▶ _SOURCE PASSAGE_
────────────────────
“Bruits blancs” une installation interactive, immersive, cinétique et sonore de Marine Antony
« Bruits blancs » se présente comme une expérience sensorielle et contemplative. Quinze modules rectangulaires forment un nuage sonore qui envahit l’espace d’exposition. Tournant sur eux-mêmes, ils produisent inlassablement, dans un mouvement perpétuel, un son continu rappelant le « bruit blanc ». L’intensité sonore contredit la finesse des objets de ce théâtre d’automates, à l’étrangeté hypnotique .
L’œil et l’oreille sont aux aguets. Comme dotés d’une conscience propre, les modules semblent, en miroir, percevoir leur environnement. Réagissant au moindre déplacement du spectateur, leur activité cinétique s’interrompt instantanément, comme perturbée par toute présence. Rester immobile équivaut à disparaître, et leur rituel giratoire reprend…
Présence de l’artiste sur le site :
– mercredi 9 de 14h à 18h30
– mercredi 16 de 13h30 à 15h
– vendredi 18 à partir de 14h jusqu’à la fin du dévernissage.
Site de Marine Antony, artiste multidisciplinaire
Comme dans l’installation précédente de Marine Antony, «Black over Blue» (2011), l’ensemble fonctionne avec un module unique et répété. Quinze rectangles blancs suspendus occupent l’espace d’exposition, comme autant de supports vides. Le choix d’un rectangle blanc n’est pas aussi anodin qu’il y paraît, car derrière lui existe un lourd passif : du tableau retourné de Gijsbrechts peint en 1670 aux toiles de Malévitch puis de Rauschenberg, c’est à la fois un espace des possibles, autant qu’une forme de négation. A la fois vide encadré et infini désigné.
Flottant dans l’air, tournant sur eux-mêmes, ces rectangles délimitent un espace, mais contrairement à Black over Blue, ici le module ne cherche pas à saturer l’espace physiquement. L’envahissement est produit par un son continu, le fameux « bruit blanc » du titre. Le spectateur arrivant dans la salle est frappé par son intensité, car on ne comprend pas au premier abord qu’il est produit par les rectangles. Leur géométrie, leur légèreté et leur finesse quasi bidimensionnelle s’opposent à l’omniprésence et au brouhaha indistinct. C’est un son continu parfois associé en temps normal à l’idée de repos voire de relaxation (ressac des vagues, pluie) mais sa régularité et sa puissance, comme le titre de l’œuvre, évoquent plus le bruit cosmique des particules.
Une polyphonie continue de rectangles, statique, horizontale.
────────────────────
▶ _DATA PROVIDED_
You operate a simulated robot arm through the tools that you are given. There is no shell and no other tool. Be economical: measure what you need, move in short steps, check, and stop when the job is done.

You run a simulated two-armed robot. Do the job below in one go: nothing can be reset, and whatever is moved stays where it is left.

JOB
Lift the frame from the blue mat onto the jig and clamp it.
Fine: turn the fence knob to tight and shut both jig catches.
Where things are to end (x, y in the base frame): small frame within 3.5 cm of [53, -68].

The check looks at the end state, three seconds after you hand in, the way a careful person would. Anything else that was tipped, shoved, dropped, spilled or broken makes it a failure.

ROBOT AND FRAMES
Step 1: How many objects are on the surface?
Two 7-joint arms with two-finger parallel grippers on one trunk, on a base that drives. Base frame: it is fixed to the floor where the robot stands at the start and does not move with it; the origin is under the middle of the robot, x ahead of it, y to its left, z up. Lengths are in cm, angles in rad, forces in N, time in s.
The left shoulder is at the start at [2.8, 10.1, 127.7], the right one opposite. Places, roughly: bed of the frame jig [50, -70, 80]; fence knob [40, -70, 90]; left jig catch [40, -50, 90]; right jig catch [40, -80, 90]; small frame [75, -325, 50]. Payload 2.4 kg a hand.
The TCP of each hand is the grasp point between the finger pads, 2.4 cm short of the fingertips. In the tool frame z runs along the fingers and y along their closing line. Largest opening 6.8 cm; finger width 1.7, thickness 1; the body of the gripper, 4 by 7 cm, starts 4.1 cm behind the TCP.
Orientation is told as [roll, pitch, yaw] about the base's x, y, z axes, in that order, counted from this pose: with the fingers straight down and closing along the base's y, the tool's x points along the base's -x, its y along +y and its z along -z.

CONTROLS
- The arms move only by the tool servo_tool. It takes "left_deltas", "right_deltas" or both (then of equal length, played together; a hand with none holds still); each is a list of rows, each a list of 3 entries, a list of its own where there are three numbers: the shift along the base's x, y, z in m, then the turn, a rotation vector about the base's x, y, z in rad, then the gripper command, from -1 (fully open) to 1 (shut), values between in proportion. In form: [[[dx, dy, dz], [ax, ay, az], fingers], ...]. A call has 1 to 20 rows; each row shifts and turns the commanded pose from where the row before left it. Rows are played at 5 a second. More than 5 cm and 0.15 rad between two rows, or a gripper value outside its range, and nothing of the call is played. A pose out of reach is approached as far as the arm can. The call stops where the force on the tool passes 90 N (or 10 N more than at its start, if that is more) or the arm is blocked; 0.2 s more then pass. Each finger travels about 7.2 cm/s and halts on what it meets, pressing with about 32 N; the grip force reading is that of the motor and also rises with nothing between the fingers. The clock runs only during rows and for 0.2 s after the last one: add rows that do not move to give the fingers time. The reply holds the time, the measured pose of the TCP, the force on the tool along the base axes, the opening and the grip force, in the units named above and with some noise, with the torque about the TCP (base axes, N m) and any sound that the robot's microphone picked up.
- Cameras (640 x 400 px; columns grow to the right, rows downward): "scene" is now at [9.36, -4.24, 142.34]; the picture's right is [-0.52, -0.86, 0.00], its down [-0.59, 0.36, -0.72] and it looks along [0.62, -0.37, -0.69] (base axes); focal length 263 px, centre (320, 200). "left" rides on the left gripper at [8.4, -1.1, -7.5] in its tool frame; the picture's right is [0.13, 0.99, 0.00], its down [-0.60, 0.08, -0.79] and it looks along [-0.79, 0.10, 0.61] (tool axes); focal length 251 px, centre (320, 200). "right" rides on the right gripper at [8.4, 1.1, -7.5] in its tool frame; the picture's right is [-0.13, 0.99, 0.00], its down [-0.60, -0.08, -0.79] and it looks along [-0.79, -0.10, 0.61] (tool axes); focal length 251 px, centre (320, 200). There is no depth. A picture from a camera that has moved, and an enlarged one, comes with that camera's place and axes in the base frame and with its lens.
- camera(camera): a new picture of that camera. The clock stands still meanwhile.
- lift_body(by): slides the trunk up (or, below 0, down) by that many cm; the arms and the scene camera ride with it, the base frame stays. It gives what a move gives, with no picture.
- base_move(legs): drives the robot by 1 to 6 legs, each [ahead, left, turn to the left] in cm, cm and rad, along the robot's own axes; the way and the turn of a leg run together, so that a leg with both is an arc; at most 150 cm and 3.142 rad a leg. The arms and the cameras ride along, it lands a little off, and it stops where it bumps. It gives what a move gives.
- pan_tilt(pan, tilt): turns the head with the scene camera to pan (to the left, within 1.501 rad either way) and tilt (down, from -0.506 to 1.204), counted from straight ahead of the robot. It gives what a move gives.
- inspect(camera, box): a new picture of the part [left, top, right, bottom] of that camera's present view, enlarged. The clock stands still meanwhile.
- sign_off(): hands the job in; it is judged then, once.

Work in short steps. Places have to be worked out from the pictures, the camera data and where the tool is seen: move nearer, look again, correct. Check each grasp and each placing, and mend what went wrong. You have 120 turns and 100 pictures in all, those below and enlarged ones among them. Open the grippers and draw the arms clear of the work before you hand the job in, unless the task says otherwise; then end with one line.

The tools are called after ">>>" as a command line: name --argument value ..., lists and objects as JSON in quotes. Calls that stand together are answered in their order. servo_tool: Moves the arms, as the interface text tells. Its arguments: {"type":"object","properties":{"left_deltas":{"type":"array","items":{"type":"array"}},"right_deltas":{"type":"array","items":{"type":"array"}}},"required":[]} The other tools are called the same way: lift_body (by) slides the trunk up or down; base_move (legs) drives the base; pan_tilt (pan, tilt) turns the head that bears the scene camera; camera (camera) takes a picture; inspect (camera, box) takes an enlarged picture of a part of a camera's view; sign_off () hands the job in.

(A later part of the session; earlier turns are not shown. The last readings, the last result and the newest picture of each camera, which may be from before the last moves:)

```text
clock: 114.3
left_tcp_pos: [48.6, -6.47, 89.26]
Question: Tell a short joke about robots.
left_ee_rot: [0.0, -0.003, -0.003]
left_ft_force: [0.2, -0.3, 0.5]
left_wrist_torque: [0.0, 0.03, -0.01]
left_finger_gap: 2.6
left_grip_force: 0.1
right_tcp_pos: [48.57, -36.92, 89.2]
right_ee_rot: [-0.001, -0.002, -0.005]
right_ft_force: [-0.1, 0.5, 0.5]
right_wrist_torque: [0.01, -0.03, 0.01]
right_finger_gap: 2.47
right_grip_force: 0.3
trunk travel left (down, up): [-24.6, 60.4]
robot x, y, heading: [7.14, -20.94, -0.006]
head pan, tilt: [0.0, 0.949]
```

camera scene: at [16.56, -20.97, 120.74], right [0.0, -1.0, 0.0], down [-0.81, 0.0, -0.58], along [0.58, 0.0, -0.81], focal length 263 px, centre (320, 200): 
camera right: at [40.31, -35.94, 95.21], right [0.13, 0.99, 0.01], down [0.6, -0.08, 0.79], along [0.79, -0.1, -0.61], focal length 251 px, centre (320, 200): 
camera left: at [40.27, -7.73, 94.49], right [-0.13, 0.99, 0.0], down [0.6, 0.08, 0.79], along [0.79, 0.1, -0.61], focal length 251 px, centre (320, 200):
────────────────────
▶ _INSTRUCTION_
Add the next paragraphs of the source passage.

▶ _FINAL RESULT_
Par sa forme, Bruits Blancs n’est pas sans rappeler le 40 part Motet de Janet Cardiff (2001), où chaque haut-parleur sur son trépied diffuse une voix précise dans le Spem in Alium de Thomas Tallis (vers 1570). Mais le sacré auquel semble se référer Bruits Blancs n’est pas le paradis chrétien de Tallis et de son choeur angélique. Son arithmétique n’est pas celle d’une partition mesurée, rapprochant l’auditeur, le temps d’une polyphonie, de l’idée de l’incommensurable, mais plutôt celle de l’aléatoire des particules, de Newton et de Hawking, d’une civilisation hautement scientifique au point que la science devient une nouvelle forme de mysticisme.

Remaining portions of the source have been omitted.